Thanks for the comments … and thanks so very much for the concern, both in the comments here, and in the emails I received: things are settling out in a better-than-normal way now, and I’m looking forward to settling back into bookishness. I have soooo missed hearing about what you’ve all been reading, although I’m a bit afraid for my TBR list once I start catching up on your bookchat!
And, back to Orange-chat…
I was a little disappointed that Peile’s novel didn’t make the shortlist; I think what she accomplished — in terms of creating a small space in which what readers consider normal is completely subverted and presented in such a way that we can’t help but believe it — is remarkable, rivalling Emma Donoghue’s Room, which takes on a similar task. But overall I’m just pleased that the longlist brought the novel to my attention, as I’d likely have missed it completely otherwise.
And me too. I’ve kept checking back hoping you’ve returned, but no. Is everything alright?

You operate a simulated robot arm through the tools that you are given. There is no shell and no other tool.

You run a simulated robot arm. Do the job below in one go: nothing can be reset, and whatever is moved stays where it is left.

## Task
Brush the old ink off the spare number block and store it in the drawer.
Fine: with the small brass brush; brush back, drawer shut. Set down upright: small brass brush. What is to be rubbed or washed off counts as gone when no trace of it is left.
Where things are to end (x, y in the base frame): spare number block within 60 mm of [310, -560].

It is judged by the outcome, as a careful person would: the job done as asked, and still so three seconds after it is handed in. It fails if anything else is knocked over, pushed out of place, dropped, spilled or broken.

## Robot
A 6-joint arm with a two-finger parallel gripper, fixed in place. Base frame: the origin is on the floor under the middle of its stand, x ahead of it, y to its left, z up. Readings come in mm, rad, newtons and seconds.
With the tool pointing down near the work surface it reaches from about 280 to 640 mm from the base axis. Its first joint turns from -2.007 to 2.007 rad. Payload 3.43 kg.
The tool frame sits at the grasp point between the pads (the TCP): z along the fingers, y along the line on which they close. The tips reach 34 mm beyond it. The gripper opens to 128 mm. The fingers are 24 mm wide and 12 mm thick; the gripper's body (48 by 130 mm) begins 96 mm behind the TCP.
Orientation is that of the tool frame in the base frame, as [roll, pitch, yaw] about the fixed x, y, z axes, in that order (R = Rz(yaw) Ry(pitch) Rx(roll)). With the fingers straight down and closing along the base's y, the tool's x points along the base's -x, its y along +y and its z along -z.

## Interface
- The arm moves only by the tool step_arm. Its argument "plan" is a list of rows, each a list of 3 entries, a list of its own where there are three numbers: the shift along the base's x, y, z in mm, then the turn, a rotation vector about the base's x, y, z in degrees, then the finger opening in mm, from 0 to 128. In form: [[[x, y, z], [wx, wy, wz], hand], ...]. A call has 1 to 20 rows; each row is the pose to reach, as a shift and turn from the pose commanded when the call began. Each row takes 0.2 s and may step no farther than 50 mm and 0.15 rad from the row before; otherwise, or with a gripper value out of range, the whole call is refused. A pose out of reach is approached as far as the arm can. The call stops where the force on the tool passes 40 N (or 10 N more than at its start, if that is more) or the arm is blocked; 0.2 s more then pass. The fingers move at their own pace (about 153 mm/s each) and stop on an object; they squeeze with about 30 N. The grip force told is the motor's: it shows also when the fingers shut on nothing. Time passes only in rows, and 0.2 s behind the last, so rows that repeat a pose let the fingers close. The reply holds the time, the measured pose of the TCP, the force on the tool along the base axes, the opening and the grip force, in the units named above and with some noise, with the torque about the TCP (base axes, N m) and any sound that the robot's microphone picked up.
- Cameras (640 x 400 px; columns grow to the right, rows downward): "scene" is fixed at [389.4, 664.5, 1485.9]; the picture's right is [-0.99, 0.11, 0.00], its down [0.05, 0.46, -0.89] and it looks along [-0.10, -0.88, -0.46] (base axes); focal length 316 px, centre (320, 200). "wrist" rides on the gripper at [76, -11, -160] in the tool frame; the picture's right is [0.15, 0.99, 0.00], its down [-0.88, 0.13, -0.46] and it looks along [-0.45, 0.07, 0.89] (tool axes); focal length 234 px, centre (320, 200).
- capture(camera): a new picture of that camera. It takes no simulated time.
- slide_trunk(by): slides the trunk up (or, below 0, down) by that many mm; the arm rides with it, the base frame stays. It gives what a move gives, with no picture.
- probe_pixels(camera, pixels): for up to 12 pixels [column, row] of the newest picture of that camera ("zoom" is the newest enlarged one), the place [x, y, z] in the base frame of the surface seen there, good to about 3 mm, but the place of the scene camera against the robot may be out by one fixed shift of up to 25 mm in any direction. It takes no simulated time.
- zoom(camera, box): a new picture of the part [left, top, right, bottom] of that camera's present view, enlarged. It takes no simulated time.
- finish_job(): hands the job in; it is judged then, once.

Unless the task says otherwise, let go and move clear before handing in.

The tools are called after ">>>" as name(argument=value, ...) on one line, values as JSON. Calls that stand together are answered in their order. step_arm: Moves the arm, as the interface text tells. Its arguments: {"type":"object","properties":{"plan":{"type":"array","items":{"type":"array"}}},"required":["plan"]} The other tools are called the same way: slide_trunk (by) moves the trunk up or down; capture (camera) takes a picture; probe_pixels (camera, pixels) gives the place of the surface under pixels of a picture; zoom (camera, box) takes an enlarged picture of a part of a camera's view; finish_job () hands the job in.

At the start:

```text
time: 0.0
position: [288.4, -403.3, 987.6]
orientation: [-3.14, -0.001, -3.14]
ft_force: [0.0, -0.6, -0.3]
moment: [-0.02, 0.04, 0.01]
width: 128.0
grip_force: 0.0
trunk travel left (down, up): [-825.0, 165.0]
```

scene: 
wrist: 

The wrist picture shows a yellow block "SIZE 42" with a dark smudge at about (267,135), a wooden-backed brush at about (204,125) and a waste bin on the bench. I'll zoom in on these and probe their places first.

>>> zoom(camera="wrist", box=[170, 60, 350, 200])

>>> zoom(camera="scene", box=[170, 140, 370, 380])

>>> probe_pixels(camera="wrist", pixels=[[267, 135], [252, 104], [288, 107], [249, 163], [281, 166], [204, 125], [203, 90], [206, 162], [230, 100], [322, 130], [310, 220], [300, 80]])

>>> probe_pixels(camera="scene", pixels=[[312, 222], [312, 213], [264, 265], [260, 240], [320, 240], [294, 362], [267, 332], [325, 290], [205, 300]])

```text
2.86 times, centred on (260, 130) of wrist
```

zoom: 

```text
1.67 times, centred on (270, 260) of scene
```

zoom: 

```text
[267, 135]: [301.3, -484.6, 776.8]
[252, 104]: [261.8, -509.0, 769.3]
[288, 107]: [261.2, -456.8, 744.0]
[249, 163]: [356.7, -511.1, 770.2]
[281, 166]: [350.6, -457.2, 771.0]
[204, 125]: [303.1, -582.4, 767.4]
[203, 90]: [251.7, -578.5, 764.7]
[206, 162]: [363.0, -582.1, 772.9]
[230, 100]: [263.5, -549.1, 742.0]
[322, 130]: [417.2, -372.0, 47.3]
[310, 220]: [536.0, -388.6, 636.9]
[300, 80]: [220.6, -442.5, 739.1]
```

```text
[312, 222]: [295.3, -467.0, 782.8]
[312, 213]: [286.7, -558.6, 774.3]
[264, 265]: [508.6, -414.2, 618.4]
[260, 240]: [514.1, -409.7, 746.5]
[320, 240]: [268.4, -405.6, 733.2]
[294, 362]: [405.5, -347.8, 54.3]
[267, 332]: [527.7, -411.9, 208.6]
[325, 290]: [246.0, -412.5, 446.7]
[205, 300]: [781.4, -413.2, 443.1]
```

I have to echo Kat’s comment -we haven’t heard from you in a while. Hope everything’s ok.
Hi, you haven’t posted in a few weeks and I miss your posts! I hope everything is all right.
I’ve been enjoying your Orange reviews, and as with all your other reviews, they’ve been great blog posts – especially the squirts! Anyway, just emerging from lurkdom to say hey, and I’m intrigued by this book. Hope I will get to it one day!
This is my favourite Orange read so far, I think. What I loved about it was the way it is so unapologetic in the way it explores its subject. For me the most disturbing thing was the tenderness, the deepness of Jack’s romantic attachment to Susie; I found myself wishing, against every instinct, that they could continue to live in their lover’s limbo, adoring one another. I wasn’t sure at first, about whether the novel could sustain itself for the final third, but it did and I was gasping by the end. I had to re-read the final four pages, because I’d been in such a trance.
It reminded me very much of ‘This is How’, in the way it was structured and the way the main character has such a powerfully skewed moral sensibility. I hope that Peile makes this year’s shortlist.